Written task 1 — Repeat exactly the lines from the one containing "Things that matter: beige" through the one containing "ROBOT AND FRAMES", both lines included, please, without any other lines.

Source passage —
+++

「社会福祉」=自由・正義・民主主義に連なる「社会的な幸せ」を考える上で、そもそもの日本国憲法における権利論の構造を整理しておく。

憲法改正論議を主導していた当事者である金森徳次郎(1946年6月憲法担当国務大臣に就任)に語ってもらおう。

…個性を尊重すると同時に、共同生活も尊重しなければならぬのである。そこで、個性と共同生活との間にはどういう関係を認めていいかという議論がおこるのであるが、この憲法は、それについては明確な答えは供給していないのであってただ個性の尊重と共同生活の尊重の両面を規定しているのである。そこで明白にいいうるのは、個性を無視して団体のみを尊重する考え方は、この憲法と全く排馳するものである。したがって、指導者原理の考え方は、これによって排除せられるものといわなければならないし、極端な国家主義もまた同じ運命となるべきである。

+++

Information provided —
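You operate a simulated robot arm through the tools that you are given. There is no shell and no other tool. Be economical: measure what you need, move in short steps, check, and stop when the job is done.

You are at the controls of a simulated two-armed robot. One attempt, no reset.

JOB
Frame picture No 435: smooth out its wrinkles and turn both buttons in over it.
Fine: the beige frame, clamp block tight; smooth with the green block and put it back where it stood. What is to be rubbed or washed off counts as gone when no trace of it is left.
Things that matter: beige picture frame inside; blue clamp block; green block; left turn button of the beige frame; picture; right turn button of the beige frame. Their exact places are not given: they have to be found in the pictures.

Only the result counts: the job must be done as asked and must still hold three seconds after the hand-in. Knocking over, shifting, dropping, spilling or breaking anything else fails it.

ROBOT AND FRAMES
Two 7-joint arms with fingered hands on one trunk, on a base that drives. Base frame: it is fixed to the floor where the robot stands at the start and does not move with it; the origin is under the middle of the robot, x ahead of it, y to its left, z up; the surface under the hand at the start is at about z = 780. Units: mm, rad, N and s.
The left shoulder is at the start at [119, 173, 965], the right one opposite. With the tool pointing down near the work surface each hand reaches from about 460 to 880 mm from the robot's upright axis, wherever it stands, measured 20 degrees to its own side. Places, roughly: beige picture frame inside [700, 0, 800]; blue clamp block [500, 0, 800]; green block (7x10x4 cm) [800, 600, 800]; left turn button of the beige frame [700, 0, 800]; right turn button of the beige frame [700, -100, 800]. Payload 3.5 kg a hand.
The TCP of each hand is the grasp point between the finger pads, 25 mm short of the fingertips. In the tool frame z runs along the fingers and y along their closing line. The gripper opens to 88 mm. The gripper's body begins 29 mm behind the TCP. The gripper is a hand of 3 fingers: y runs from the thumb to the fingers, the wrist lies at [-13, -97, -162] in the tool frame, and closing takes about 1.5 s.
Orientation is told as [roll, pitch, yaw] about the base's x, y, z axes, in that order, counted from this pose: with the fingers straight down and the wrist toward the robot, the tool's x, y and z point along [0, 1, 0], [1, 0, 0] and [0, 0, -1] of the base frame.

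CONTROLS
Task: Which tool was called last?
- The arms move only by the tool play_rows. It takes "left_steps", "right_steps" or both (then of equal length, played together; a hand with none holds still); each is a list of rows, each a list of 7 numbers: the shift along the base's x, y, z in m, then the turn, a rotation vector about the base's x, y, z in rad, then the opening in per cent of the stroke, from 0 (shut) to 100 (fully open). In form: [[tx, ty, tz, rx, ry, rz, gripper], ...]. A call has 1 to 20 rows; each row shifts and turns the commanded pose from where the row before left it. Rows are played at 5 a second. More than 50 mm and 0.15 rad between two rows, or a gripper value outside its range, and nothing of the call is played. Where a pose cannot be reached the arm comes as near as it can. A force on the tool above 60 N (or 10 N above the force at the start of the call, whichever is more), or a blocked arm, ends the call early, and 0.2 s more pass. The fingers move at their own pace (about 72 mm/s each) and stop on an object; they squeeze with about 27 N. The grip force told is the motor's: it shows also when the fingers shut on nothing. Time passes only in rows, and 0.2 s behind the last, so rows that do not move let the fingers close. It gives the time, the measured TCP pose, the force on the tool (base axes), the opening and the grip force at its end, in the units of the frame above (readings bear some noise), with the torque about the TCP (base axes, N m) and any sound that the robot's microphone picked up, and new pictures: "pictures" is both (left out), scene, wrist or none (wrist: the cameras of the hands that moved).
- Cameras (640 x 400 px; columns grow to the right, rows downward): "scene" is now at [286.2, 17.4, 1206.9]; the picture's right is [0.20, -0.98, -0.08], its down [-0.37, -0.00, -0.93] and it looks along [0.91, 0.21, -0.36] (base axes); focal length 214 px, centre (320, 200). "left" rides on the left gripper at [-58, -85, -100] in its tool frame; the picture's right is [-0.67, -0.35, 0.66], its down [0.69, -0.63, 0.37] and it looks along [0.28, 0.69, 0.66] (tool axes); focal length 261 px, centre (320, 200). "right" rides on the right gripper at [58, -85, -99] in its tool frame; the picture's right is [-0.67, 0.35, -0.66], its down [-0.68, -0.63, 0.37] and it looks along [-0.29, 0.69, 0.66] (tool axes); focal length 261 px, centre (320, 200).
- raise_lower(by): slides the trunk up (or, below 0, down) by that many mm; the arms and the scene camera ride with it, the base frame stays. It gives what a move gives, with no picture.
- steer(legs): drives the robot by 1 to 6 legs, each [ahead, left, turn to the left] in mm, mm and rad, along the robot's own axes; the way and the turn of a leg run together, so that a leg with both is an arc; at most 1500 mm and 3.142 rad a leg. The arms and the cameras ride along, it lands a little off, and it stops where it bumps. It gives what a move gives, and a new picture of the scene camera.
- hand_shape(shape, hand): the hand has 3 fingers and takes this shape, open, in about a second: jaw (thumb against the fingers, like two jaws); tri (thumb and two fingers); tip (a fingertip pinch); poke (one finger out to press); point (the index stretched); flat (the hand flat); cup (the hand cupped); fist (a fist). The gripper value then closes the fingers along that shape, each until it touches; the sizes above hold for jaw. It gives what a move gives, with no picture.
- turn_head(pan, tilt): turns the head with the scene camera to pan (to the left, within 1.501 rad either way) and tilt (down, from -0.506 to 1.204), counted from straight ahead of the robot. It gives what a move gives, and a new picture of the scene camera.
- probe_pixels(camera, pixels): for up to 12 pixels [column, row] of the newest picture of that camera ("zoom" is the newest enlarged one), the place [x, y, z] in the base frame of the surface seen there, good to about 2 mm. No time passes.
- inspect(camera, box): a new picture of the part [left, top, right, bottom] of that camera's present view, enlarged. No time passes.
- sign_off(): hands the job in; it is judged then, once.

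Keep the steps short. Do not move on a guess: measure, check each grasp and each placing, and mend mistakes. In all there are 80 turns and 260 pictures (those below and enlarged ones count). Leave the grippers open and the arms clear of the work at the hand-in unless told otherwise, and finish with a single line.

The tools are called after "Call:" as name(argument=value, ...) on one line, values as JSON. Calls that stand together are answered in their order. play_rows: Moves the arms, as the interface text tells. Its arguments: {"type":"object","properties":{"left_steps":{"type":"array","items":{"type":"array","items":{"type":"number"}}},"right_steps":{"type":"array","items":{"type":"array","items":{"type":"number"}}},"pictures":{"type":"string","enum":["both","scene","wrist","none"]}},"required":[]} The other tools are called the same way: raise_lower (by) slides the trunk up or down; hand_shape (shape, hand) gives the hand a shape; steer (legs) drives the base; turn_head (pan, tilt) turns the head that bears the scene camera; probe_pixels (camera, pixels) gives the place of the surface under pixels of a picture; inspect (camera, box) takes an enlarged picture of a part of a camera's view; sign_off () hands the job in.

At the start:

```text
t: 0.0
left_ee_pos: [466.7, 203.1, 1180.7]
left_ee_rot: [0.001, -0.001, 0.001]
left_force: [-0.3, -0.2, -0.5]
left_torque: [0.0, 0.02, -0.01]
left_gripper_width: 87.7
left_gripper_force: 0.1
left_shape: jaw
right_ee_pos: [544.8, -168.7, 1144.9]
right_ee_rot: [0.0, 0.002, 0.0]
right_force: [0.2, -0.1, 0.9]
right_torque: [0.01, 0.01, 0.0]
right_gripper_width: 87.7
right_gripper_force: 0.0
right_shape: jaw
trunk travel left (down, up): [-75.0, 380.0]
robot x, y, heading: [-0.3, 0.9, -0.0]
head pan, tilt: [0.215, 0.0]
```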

+++

Written task 2 — Give the stretch of the source passage that starts with "憲法改正論議を主導していた当" and ends with "た同じ運命となるべきである。", unchanged.

Result 1 —
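Things that matter: beige picture frame inside; blue clamp block; green block; left turn button of the beige frame; picture; right turn button of the beige frame. Their exact places are not given: they have to be found in the pictures.

Only the result counts: the job must be done as asked and must still hold three seconds after the hand-in. Knocking over, shifting, dropping, spilling or breaking anything else fails it.

ROBOT AND FRAMES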

Result 2 —
憲法改正論議を主導していた当事者である金森徳次郎(1946年6月憲法担当国務大臣に就任)に語ってもらおう。

…個性を尊重すると同時に、共同生活も尊重しなければならぬのである。そこで、個性と共同生活との間にはどういう関係を認めていいかという議論がおこるのであるが、この憲法は、それについては明確な答えは供給していないのであってただ個性の尊重と共同生活の尊重の両面を規定しているのである。そこで明白にいいうるのは、個性を無視して団体のみを尊重する考え方は、この憲法と全く排馳するものである。したがって、指導者原理の考え方は、これによって排除せられるものといわなければならないし、極端な国家主義もまた同じ運命となるべきである。